### PAGE EXCERPT

5 leçons de photographie avec Raymond Depardon

Raymond Depardon, né le 6 juillet 1942 à Villefranche-sur-Saône, est un photographe, réalisateur, journaliste et scénariste français. Considéré comme l'un des maîtres du film documentaire, il a créé l'agence photographique Gamma en 1966 et est membre de l’agence Magnum depuis 1979.

Je ne prétends pas ici explorer sa carrière de manière exhaustive, je retiens simplement les textes et réflexions qui ont particulièrement résonné en moi. Ces textes sont principalement tirés du livre Histoires de l’agence Magnum.

Photo Raymond Depardon - © Magnum

Photographier son quotidien

Je venais d’une famille rurale depuis plusieurs générations. Je pense que la photographie était en moi. Un jour je l’ai découvert, c’est devenu plus fort et je m’y suis réfugié. La photographie était devenue vitale. Elle me faisait exister et me permettait d’exprimer ma curiosité. Je sentais à l’époque que la photographie n’appartenait qu’à moi. C’était le seul monde où j’étais heureux.
J’ai pris mes premières photos vers douze ans, avec l’appareil de mon frère. C’était des images des animaux de la ferme, des matchs de football à l’école. Et puis j’avais une incroyable volonté : un jour j’ai appris que Louis Armstrong venait à Lyon, à trente kilomètres. Je suis parti sans autorisation, presque sans argent et j’ai réussi à me glisser près de la scène. Je photographiais mon univers, les copains, les filles, mes parents, la ferme. La photographie m’a d’abord permis de sentir que j’existais. Tout le monde me disait : « Tu pourras me montrer tes photos ? », et cela m’a donné de la force malgré ma timidité et mon inhibition.

######
### RAW DATA

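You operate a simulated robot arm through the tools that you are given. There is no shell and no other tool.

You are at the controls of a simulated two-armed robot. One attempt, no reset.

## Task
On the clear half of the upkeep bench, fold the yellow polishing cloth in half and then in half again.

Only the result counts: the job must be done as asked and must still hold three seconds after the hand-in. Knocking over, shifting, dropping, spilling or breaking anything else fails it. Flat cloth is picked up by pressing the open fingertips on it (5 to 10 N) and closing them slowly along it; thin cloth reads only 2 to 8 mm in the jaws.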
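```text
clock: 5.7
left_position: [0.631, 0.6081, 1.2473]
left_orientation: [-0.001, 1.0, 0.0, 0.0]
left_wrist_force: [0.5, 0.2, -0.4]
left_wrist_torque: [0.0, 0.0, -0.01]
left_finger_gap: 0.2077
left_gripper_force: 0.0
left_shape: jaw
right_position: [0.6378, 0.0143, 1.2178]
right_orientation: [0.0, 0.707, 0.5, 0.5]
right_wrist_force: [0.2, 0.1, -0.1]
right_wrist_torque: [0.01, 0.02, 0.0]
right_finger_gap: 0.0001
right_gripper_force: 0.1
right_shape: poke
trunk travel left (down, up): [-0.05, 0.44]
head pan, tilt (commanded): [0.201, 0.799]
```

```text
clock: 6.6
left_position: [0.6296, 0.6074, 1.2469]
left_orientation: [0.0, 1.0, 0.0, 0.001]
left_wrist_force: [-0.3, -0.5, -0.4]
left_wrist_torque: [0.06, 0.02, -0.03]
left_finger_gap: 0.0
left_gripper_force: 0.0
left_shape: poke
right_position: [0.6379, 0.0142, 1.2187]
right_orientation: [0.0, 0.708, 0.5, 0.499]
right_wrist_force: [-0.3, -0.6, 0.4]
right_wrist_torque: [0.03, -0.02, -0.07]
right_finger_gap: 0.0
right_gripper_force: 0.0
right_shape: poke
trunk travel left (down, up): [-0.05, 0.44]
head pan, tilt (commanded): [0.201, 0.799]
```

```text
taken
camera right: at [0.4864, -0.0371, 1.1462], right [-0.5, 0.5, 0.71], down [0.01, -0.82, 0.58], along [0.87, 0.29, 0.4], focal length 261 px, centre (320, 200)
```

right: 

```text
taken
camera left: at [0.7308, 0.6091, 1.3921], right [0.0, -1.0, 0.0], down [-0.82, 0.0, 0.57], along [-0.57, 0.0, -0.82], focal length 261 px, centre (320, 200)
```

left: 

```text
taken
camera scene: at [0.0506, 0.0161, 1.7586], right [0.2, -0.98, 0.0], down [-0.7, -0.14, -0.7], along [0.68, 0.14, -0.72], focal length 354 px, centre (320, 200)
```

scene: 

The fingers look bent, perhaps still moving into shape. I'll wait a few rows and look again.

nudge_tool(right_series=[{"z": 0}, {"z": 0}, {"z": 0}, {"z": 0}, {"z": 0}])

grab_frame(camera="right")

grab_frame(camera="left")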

######

▶ _PROBLEM_
Continue the page excerpt that opens with "5 leçons de".

▶ _RESULT OF THIS EXERCISE_
— Raymond Depardon

Quelqu’un à qui on n’a jamais dit : “Viens à mon anniversaire, et prends ton appareil photo” ne devrait pas vraiment être autorisé à s’appeler photographe. Mais la photographie est pour moi d’abord un plaisir quotidien, une excuse pour voir ou vivre, une raison de créer un peu tout le temps.

Et puis, une belle photo est aussi une œuvre d’art, au sens qu’elle a le pouvoir “d’arrêt esthétique” dont parle si bien Joseph Campbell. Le photographe a le même pouvoir qu’un guitariste : il peut inspirer et transporter, uniquement par la pratique de son art. Oui, je rêve parfois avoir été photographe pendant mon adolescence.

La photographie est un moyen d’expression, c’est une raison de vivre et la création d’un lien social. La seule vraie question, c’est pourquoi tout le monde n’est pas photographe ? OH WAIT.

Photo Raymond Depardon - © Magnum

Photo Raymond Depardon - © Magnum

La photographie est une résistance

À l’école, j’étais le seul fils de paysan parce que la ferme de mes parents n’était qu’à un kilomètre et demi de Villefranche-sur-Saône et j’étais donc rattaché aux enfants de la ville. J’en souffrais un peu et j’avais un sentiment de résistance et de colère. Je pourrais résumer ça avec une phrase qu’on entendait beaucoup après la guerre : «S’il n’y avait pas de paysans, vous mangeriez des clous. » Gilles Deleuze parle de la création et de la motivation générées par une résistance ; comment la résistance permet de sortir de soi-même. Et je me dis que c’est la chance que j’ai eue, d’avoir été isolé.
— Raymond Depardon

Raymond Depardon était autant photographe que journaliste, ce qu’il dit très bien plus bas. Cette résistance qu’il évoque est-elle une opinion ou une révolte ? Est-ce que Raymond Depardon montrerait son engagement dans les sujets qu’il traite, plutôt que dans la pratique de la photographie comme art ? Faire de la photographie sa vie, professionnelle ou non, est pour moi une forme de résistance. On ne choisit pas de consacrer sa vie à la photographie par hasard, j’y crois profondément.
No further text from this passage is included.